Putnam later reported that the trend had plateaued a bit after the Sept. 11 attacks, as many Americans sought social cohesion as a way to cope with the trauma. Maybe the survey results about Millennials were evidence the trends had resumed and even accelerated? I wondered what Putnam was doing these days.

Imagine my surprise: He and Notre Dame professor David Campbell have co-authored a book scheduled for publication this fall titled "American Grace: How Religion Is Reshaping Our Civic and Political Lives."

So I pinged them, asking what they thought of the Pew report. The bad news: Campbell replied that the book's publishers have asked that they not do media until closer to when the book comes out. The good news: They've been talking about their analysis for a while.

Putnam is the head of Harvard's Saguaro Seminar on civic engagement. The Social Capital blog reported on a presentation that Putnam and Campbell made last year for the Pew Forum.

No surprise, then, that their data tracked what Pew reported last week:
"Young Americans are dropping out of religion at an alarming rate of 5-6 times the historic rate (30-40 percent have no religion today versus 5-10 percent a generation ago)."

And now their explanation:
"But youth's religious disaffection is largely due to discomfort with religiosity having been tied to conservative politics."

They are hardly the first social scientists to link conservative politics and disengagement with organized religion. Back in 2002, Berkeley professors Michael Hout and Claude Fischer took the same line in the American Sociological Review:
"We seek to explain why American adults became increasingly likely to express no religious preference as the 1990s unfolded. Briefly summarized, we find that the increase was not connected to a loss of religious piety, and that it was connected to politics. In the 1990s many people who had weak attachments to religion and either moderate or liberal political views found themselves at odds with the conservative political agenda of the Christian Right and reacted by renouncing their weak attachment to organized religion."

But the entanglement of religion and politics is hardly a new American phenomenon.

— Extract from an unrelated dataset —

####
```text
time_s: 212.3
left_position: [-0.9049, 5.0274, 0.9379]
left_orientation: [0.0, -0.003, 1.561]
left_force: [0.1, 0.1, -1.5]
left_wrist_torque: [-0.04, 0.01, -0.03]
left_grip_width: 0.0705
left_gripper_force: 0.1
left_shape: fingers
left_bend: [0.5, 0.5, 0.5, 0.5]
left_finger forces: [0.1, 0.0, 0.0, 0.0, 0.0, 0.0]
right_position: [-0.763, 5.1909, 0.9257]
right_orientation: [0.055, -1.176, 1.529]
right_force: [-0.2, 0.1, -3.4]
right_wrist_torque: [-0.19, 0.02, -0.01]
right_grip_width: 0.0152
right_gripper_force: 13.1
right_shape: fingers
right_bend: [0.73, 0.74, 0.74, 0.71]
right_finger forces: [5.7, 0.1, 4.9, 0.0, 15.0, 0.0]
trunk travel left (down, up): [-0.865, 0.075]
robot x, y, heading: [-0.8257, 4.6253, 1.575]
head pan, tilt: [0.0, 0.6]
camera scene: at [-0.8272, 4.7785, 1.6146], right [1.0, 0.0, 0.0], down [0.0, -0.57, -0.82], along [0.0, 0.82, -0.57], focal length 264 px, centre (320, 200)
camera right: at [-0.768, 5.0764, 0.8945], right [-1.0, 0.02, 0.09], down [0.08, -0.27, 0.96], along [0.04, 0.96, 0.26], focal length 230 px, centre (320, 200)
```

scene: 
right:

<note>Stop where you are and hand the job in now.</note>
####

From the abolitionists to the temperance movement to the civil rights movement to the Vietnam era protests, people of powerful and visible faith were central to the battles -- on the right and on the left.

So has the Religious Right of the past couple of decades been more offensive, somehow, than previous faith-and-politics combinations? Are the Millennials more susceptible than prior generations? And if so, why?

Putnam and Campbell have said they thought the trend was reversible, that religious institutions with fewer political ties could engage in all-American entrepreneurship to swoop in and give the disaffected Millennials a religious home. But even high-profile religious leaders such as Saddleback's Rick Warren who have tried to stay out of the political swamp have found themselves pulled in from time to time. And it's hard to believe that people of powerful faith will be able to resist applying the standards of that faith to the thorniest political issues of our time.

Maybe Putnam and Campbell will have all the answers in that book. We'll ping them again in a few months to find out.